SUPPLIED INFORMATION:
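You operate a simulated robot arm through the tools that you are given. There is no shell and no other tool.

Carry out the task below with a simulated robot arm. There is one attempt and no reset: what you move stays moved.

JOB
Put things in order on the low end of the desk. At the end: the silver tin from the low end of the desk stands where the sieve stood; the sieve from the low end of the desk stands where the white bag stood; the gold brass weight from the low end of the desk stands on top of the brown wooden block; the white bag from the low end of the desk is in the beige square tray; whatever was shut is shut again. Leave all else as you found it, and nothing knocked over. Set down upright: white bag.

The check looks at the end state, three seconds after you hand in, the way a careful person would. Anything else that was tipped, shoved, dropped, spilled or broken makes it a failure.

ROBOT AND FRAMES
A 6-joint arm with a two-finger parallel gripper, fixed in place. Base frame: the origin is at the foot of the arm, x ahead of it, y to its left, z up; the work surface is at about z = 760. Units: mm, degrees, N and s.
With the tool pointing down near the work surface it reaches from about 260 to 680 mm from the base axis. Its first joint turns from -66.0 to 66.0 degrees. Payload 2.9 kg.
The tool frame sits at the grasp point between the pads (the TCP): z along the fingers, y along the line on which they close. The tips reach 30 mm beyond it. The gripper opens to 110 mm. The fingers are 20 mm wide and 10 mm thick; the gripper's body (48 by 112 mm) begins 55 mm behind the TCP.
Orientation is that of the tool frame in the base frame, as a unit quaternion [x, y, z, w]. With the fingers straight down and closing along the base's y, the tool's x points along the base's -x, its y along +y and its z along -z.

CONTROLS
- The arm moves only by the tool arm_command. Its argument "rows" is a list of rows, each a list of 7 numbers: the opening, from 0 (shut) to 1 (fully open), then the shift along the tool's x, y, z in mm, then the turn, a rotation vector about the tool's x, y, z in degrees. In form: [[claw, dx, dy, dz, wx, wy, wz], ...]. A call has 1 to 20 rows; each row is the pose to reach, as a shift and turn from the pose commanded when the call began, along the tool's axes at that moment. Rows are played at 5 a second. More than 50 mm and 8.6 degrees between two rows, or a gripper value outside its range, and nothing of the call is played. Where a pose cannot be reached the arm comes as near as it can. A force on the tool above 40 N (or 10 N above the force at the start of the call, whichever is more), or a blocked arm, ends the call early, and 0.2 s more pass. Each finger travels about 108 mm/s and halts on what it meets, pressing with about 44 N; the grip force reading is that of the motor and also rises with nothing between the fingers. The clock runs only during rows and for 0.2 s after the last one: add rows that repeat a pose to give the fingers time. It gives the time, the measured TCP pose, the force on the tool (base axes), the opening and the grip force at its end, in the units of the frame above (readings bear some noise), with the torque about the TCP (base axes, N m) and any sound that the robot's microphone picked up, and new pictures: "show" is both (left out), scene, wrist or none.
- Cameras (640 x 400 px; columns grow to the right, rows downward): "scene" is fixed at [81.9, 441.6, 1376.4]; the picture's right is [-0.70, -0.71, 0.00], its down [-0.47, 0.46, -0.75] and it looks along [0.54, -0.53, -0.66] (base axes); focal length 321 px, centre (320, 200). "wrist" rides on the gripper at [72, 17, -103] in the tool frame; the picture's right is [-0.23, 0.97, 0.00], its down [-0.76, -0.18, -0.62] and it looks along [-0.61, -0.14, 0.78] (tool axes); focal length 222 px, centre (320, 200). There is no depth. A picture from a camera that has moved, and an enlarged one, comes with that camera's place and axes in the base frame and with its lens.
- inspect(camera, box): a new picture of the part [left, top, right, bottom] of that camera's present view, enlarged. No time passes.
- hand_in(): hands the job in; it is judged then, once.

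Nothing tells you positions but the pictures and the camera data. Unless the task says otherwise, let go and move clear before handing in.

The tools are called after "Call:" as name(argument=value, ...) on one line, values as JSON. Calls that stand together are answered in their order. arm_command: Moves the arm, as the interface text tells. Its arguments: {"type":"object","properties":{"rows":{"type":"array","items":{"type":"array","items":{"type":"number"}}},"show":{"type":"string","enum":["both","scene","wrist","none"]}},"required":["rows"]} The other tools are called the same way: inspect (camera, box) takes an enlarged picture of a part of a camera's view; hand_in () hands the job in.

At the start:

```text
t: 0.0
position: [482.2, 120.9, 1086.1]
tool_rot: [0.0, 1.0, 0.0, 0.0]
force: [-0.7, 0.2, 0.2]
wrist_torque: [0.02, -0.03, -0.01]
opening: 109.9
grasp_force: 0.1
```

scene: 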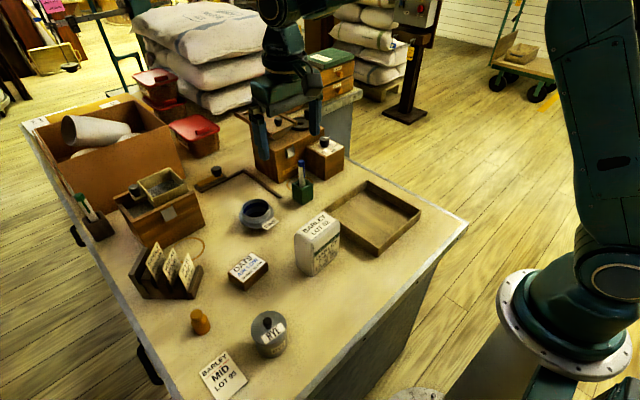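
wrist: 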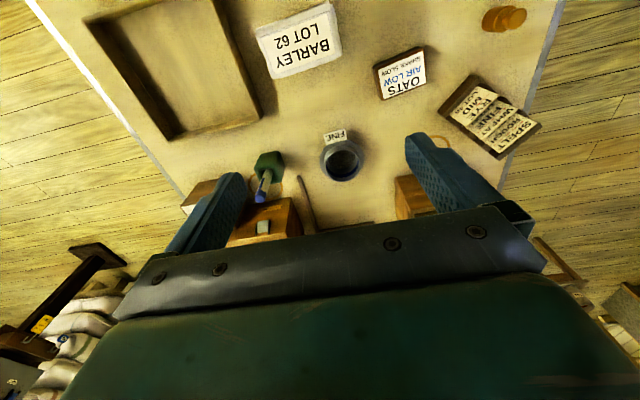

GOAL: Give the material again exactly as it is, but keep the pictures out.

RESULT:
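You operate a simulated robot arm through the tools that you are given. There is no shell and no other tool.

Carry out the task below with a simulated robot arm. There is one attempt and no reset: what you move stays moved.

JOB
Put things in order on the low end of the desk. At the end: the silver tin from the low end of the desk stands where the sieve stood; the sieve from the low end of the desk stands where the white bag stood; the gold brass weight from the low end of the desk stands on top of the brown wooden block; the white bag from the low end of the desk is in the beige square tray; whatever was shut is shut again. Leave all else as you found it, and nothing knocked over. Set down upright: white bag.

The check looks at the end state, three seconds after you hand in, the way a careful person would. Anything else that was tipped, shoved, dropped, spilled or broken makes it a failure.

ROBOT AND FRAMES
A 6-joint arm with a two-finger parallel gripper, fixed in place. Base frame: the origin is at the foot of the arm, x ahead of it, y to its left, z up; the work surface is at about z = 760. Units: mm, degrees, N and s.
With the tool pointing down near the work surface it reaches from about 260 to 680 mm from the base axis. Its first joint turns from -66.0 to 66.0 degrees. Payload 2.9 kg.
The tool frame sits at the grasp point between the pads (the TCP): z along the fingers, y along the line on which they close. The tips reach 30 mm beyond it. The gripper opens to 110 mm. The fingers are 20 mm wide and 10 mm thick; the gripper's body (48 by 112 mm) begins 55 mm behind the TCP.
Orientation is that of the tool frame in the base frame, as a unit quaternion [x, y, z, w]. With the fingers straight down and closing along the base's y, the tool's x points along the base's -x, its y along +y and its z along -z.

CONTROLS
- The arm moves only by the tool arm_command. Its argument "rows" is a list of rows, each a list of 7 numbers: the opening, from 0 (shut) to 1 (fully open), then the shift along the tool's x, y, z in mm, then the turn, a rotation vector about the tool's x, y, z in degrees. In form: [[claw, dx, dy, dz, wx, wy, wz], ...]. A call has 1 to 20 rows; each row is the pose to reach, as a shift and turn from the pose commanded when the call began, along the tool's axes at that moment. Rows are played at 5 a second. More than 50 mm and 8.6 degrees between two rows, or a gripper value outside its range, and nothing of the call is played. Where a pose cannot be reached the arm comes as near as it can. A force on the tool above 40 N (or 10 N above the force at the start of the call, whichever is more), or a blocked arm, ends the call early, and 0.2 s more pass. Each finger travels about 108 mm/s and halts on what it meets, pressing with about 44 N; the grip force reading is that of the motor and also rises with nothing between the fingers. The clock runs only during rows and for 0.2 s after the last one: add rows that repeat a pose to give the fingers time. It gives the time, the measured TCP pose, the force on the tool (base axes), the opening and the grip force at its end, in the units of the frame above (readings bear some noise), with the torque about the TCP (base axes, N m) and any sound that the robot's microphone picked up, and new pictures: "show" is both (left out), scene, wrist or none.
- Cameras (640 x 400 px; columns grow to the right, rows downward): "scene" is fixed at [81.9, 441.6, 1376.4]; the picture's right is [-0.70, -0.71, 0.00], its down [-0.47, 0.46, -0.75] and it looks along [0.54, -0.53, -0.66] (base axes); focal length 321 px, centre (320, 200). "wrist" rides on the gripper at [72, 17, -103] in the tool frame; the picture's right is [-0.23, 0.97, 0.00], its down [-0.76, -0.18, -0.62] and it looks along [-0.61, -0.14, 0.78] (tool axes); focal length 222 px, centre (320, 200). There is no depth. A picture from a camera that has moved, and an enlarged one, comes with that camera's place and axes in the base frame and with its lens.
- inspect(camera, box): a new picture of the part [left, top, right, bottom] of that camera's present view, enlarged. No time passes.
- hand_in(): hands the job in; it is judged then, once.

Nothing tells you positions but the pictures and the camera data. Unless the task says otherwise, let go and move clear before handing in.

The tools are called after "Call:" as name(argument=value, ...) on one line, values as JSON. Calls that stand together are answered in their order. arm_command: Moves the arm, as the interface text tells. Its arguments: {"type":"object","properties":{"rows":{"type":"array","items":{"type":"array","items":{"type":"number"}}},"show":{"type":"string","enum":["both","scene","wrist","none"]}},"required":["rows"]} The other tools are called the same way: inspect (camera, box) takes an enlarged picture of a part of a camera's view; hand_in () hands the job in.

At the start:

```text
t: 0.0
position: [482.2, 120.9, 1086.1]
tool_rot: [0.0, 1.0, 0.0, 0.0]
force: [-0.7, 0.2, 0.2]
wrist_torque: [0.02, -0.03, -0.01]
opening: 109.9
grasp_force: 0.1
```

scene: 
wrist: 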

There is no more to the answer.